The average cost to install vinyl siding is between $1 and $8 per square foot.
|1,200 Sq Ft Home||$1,200 to $9,600|
|1,600 Sq Ft Home||$1,600 to $12,800|
|1,800 Sq Ft Home||$1,800 to $14,400|
|2,000 Sq Ft Home||$2,000 to $16,000|
If you are getting an estimate, here are some line items you can expect to see, assuming you’re provided with a breakdown of costs.
- Installation permit
- Finishing strips
- Starter strips
- Vents, gable vents, plug outlets, fixtures
- Inside corners
- Outside corners
If you have old siding to be removed and disposed of, there will be costs for that as well.
Other Siding Options
Of course, you aren’t limited to vinyl siding. There are several other options but each of them is more expensive.
Aluminum siding. It’s soft and will dent easily, but it’s a better choice than vinyl if you live in an extremely cold climate. It’s also insect proof and when it comes time to replace it, it’s recyclable.
Brick Siding. It’s extremely low maintenance and it’s eco-friendly, as well as being weather and fire resistant. However, they do have a limited color selection.
Fiber Cement. It’s made from cement, so it’s durable. It can have a lifespan of 50 to 75 years and while not recyclable like aluminum, it is environmentally neutral.

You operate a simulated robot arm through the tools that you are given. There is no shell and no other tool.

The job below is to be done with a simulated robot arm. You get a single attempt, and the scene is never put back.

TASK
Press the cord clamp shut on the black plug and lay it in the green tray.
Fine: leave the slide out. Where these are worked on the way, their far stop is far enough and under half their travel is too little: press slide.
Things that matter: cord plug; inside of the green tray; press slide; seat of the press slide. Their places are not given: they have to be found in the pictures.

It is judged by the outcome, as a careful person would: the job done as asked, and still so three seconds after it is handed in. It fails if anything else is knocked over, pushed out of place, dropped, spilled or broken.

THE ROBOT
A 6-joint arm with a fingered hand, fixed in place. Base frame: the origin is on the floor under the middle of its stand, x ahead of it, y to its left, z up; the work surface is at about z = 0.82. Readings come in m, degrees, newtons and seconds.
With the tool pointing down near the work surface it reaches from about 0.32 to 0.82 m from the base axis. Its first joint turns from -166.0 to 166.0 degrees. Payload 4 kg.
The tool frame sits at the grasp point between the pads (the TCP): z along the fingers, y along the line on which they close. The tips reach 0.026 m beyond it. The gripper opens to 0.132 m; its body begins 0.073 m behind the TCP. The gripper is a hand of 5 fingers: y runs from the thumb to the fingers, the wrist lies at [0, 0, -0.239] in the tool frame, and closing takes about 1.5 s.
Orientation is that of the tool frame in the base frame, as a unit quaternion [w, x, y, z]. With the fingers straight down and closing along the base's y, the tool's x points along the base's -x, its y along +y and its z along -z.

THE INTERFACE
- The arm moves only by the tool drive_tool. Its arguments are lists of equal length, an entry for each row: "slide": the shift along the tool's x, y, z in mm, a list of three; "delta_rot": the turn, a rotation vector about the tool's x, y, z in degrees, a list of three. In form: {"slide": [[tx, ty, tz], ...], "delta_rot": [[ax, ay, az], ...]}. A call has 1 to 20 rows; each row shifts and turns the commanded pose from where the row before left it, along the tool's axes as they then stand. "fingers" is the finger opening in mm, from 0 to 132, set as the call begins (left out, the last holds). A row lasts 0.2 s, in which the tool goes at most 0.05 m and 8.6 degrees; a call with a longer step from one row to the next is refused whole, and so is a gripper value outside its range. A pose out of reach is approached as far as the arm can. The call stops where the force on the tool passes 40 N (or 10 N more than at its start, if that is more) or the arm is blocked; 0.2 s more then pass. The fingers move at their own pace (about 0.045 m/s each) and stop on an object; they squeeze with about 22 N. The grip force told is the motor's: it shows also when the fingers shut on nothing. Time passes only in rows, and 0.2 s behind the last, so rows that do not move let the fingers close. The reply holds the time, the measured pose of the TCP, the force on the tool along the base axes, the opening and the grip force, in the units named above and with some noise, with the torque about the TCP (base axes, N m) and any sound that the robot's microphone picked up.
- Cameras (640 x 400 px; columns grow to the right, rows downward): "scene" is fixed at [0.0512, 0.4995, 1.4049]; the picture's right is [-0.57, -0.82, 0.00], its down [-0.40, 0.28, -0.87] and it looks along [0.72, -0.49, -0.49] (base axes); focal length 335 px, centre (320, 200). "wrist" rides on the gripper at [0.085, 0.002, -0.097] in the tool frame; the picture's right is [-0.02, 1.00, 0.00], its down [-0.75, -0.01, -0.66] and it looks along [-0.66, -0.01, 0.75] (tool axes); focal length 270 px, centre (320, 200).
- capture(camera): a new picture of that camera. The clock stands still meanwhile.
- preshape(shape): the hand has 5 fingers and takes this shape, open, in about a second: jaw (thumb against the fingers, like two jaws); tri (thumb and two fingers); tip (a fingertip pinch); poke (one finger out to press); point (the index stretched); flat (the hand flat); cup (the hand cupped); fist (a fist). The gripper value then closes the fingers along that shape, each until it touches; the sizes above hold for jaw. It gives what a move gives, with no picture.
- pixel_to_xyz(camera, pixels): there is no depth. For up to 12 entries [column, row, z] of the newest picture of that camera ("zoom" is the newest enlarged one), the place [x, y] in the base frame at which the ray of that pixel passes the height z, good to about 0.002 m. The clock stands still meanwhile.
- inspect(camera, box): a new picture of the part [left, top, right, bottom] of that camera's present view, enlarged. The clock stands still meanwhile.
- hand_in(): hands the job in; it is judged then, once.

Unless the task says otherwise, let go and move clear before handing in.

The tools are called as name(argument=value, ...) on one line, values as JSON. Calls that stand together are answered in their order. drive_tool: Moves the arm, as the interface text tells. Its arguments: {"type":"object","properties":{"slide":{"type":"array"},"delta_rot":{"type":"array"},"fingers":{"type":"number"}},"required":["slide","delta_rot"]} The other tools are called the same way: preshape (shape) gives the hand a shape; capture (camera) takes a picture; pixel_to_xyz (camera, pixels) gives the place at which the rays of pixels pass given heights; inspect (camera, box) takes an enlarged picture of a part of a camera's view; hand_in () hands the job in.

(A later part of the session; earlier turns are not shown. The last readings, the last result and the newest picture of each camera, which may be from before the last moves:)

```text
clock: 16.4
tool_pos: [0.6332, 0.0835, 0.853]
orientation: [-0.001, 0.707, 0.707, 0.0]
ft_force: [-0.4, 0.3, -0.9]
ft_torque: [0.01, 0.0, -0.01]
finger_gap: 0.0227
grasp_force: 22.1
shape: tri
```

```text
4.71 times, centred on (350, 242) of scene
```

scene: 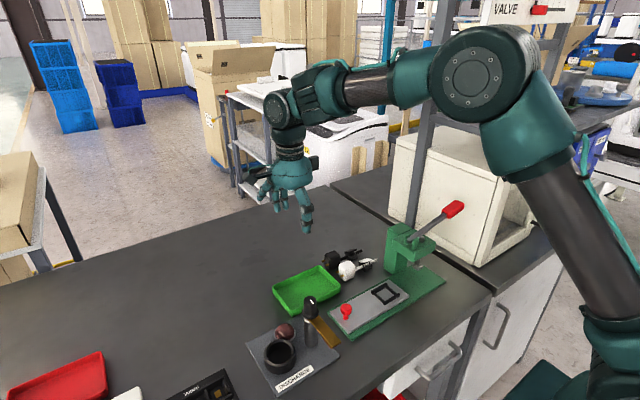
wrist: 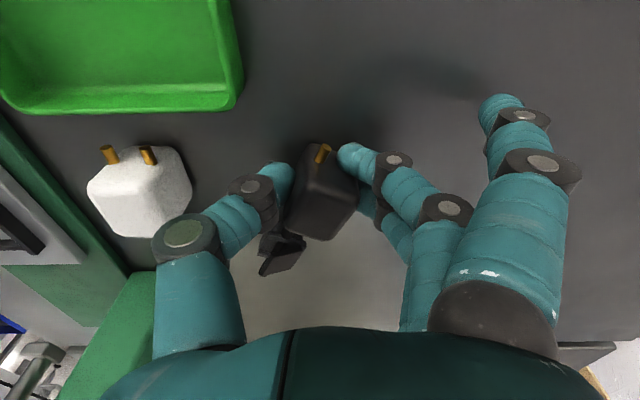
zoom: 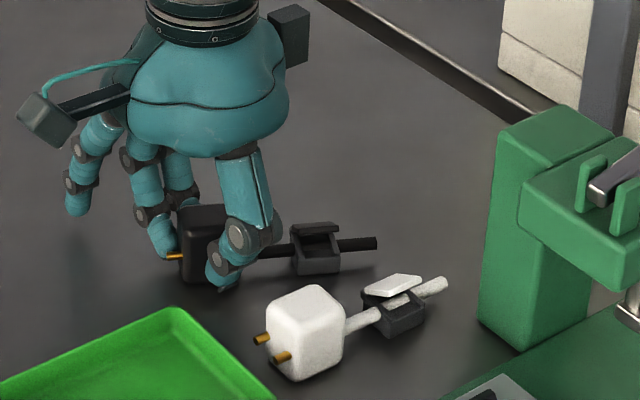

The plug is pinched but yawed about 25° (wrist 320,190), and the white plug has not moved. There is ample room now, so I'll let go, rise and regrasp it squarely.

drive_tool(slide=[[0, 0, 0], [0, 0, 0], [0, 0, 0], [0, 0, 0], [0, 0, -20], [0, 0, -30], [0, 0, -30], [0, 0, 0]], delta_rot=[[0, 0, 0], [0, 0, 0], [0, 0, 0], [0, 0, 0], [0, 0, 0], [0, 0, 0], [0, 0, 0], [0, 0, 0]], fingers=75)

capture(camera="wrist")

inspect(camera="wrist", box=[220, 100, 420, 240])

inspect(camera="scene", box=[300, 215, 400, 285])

Natural Stone. It’s gorgeous, but there is a cost for it. For both goods and labor, It can last a lifetime or more, and there’s a huge selection of stones and colors to choose from. It’s a perfect insulator and it’s fire and weather resistant. And it will likely increase the value of your home.
Stucco Siding. It’s another durable choice, and if it’s installed correctly can last for 100 years. It’s weather-resistant, low maintenance, and offers noise reduction.
Wood Siding. Wood needs a lot of maintenance and can attract pests. But you can stain it any color and it’s environmentally friendly.
So your vinyl siding could last you from anywhere from 20 to 40 years. But in order to hit the 40-year mark, there are a few necessities.
- Make sure you hire a good installer
- While it doesn’t require a lot of maintenance, you may need to replace planks if they are damaged.
And if you have a home in need of new siding, remember that vinyl siding is a good investment.